P+R Trocka: nad pętlą czy zamiast parkingu dla mieszkańców?
16 maja 2017
Prace nad parkingiem przesiadkowym przy Trockiej ruszyły. Zdaniem niektórych jego budowa to "pomysł z piekła rodem".
Za nieco ponad dwa lata stacje metra Szwedzka, Targówek i Trocka zostaną otwarte, trasy autobusów się zmienią a na Targówek Mieszkaniowy wleje się rzeka samochodów z Białołęki, Ząbek, Marek czy Radzymina - taki scenariusz jest powszechnie uznawany za najbardziej prawdopodobny. "Inwazji" obcych samochodów można zapobiec zapewniając konkurencyjny wobec metra, szybki transport dla mieszkańców Białołęki (tramwaj) i Ząbek (częstsze kursy Kolei Mazowieckich), ale też budując parking z prawdziwego zdarzenia. Gdy w styczniu ubiegłego roku napisaliśmy o pomyśle budowy P+R Trocka, komentarze większości czytelników były krytyczne.
Białołęczanie mieli rację?
- Budowa parkingu w środku osiedla to pomysł z piekła rodem. Tam jest tylko jedna ulica, Trocka, z porządnym dojazdem, reszta to uliczki osiedlowe. Już teraz rano na tych małych uliczkach tworzą się korki związane z dowozem dzieci do przedszkoli czy szkół, a jeszcze zostanie dołożona kolejna fala chętnych na przesiadkę do metra!
- Trzeba było nie blokować dociągnięcia metra do trasy Toruńskiej. Wówczas tam powstałby P+R i przybysze z Białołęki, Marek i Ząbek tam by się przesiadali.
Teraz jest już za późno na zmianę trasy metra. Budowa jest bardzo zaawansowana i wszystko wskazuje na to, że zakończy się zgodnie z planem w 2019 roku.
Gdzie będzie parking?
Najbardziej oczywistą lokalizacją jest obecna pętla autobusowa Targówek. Ponieważ działka o powierzchni 0,55 ha należy do miasta, ZTM bez większych problemów mógłby zbudować na niej kilkupiętrowy garaż, w którym poziom 0 zajęłyby stanowiska dla autobusów. Pasażerowie mieliby do pokonania aż 140 metrów pomiędzy parkingiem a stacją metra - wystarczająco dużo, by zniechęcić do przesiadki.
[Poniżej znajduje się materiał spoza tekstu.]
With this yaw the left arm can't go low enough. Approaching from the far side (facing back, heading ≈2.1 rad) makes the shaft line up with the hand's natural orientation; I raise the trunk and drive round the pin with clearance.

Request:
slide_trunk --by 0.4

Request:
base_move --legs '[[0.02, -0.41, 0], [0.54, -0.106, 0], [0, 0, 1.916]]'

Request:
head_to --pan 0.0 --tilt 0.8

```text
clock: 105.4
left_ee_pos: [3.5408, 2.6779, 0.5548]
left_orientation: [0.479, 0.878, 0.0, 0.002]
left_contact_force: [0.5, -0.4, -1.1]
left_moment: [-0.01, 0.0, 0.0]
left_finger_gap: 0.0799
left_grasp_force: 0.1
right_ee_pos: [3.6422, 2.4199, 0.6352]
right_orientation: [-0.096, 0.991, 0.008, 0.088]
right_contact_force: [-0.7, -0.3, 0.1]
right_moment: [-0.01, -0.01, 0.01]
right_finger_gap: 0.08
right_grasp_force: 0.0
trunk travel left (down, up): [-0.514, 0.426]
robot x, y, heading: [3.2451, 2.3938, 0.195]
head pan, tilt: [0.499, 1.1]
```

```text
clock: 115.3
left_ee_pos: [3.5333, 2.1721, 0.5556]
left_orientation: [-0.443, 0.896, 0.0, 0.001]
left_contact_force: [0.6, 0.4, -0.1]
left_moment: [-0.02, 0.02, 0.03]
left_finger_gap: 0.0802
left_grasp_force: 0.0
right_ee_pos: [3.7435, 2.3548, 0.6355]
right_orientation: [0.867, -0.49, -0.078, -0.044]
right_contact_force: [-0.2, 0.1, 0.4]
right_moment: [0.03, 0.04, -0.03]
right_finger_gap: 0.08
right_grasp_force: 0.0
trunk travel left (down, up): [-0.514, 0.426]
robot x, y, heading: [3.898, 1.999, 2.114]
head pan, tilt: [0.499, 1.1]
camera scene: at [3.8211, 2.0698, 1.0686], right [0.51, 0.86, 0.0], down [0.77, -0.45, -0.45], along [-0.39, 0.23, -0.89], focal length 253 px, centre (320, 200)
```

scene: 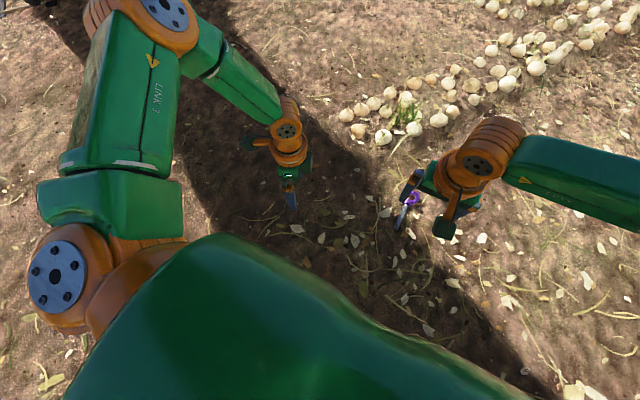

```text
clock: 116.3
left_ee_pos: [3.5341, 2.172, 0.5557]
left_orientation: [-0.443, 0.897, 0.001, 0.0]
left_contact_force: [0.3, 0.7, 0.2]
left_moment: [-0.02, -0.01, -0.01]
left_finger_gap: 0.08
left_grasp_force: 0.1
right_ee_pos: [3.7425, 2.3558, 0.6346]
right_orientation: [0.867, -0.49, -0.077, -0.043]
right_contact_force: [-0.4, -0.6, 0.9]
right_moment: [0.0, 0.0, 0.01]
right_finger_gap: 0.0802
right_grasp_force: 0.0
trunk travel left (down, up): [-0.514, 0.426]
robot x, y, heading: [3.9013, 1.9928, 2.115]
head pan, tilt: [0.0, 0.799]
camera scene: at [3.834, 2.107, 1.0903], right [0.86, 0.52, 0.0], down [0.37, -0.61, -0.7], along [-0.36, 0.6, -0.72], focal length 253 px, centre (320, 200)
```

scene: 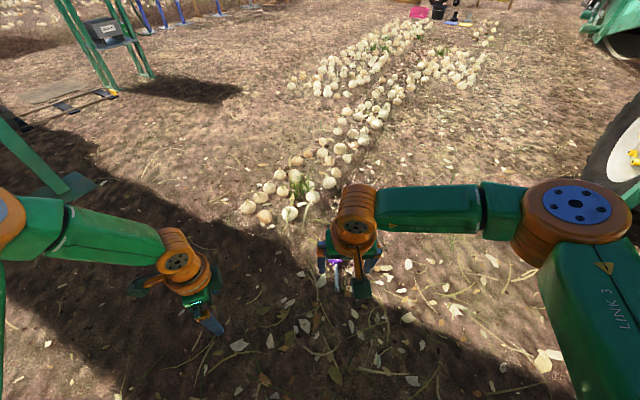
Druga opcja to budowa większego parkingu (0,60 ha) bezpośrednio przy stacji. Problem polega na tym, że wskazany teren jest zarządzany przez RSM Praga i znajduje się na nim ogólnodostępny parking dla okolicznych mieszkańców. Gdyby ZTM chciał przejąć działkę, urzędników czekałyby bardzo trudne rozmowy ze spółdzielcami. Sytuację utrudnia fakt, że okolica stacji metra nie jest objęta planem zagospodarowania przestrzennego. Prace nad nim ciągną się od grudnia 2010 roku.
Co powstanie na pewno?
Nie wiadomo jeszcze, ile miejsc znajdzie się na P+R Trocka. Według wytycznych ZTM "ilość miejsc postojowych dla pojazdów osobowych musi wynikać z analizy popytu i szacunku zapotrzebowania", ale oczywiście będzie ona ograniczona rozmiarami wybranej działki. Możliwie blisko wejścia powstanie pięć miejsc tylko dla kierowców mających pasażerów, stanowiska do ładowania aut elektrycznych i stojaki rowerowe.
W części przeznaczonej dla autobusów znajdzie się aż 15 stanowisk do postoju autobusów przegubowych - tak duża ich liczba wskazuje, że ZTM będzie chciał skierować na Trocką kilka często kursujących linii z Białołęki czy Marek. W obiekcie powstanie także publiczna toaleta i ekspedycja dla kierowców autobusów.
Wyłoniony w przetargu wykonawca będzie mieć 80 dni na przeprowadzenie prac projektowych. Później przeprowadzone zostaną konsultacje społeczne.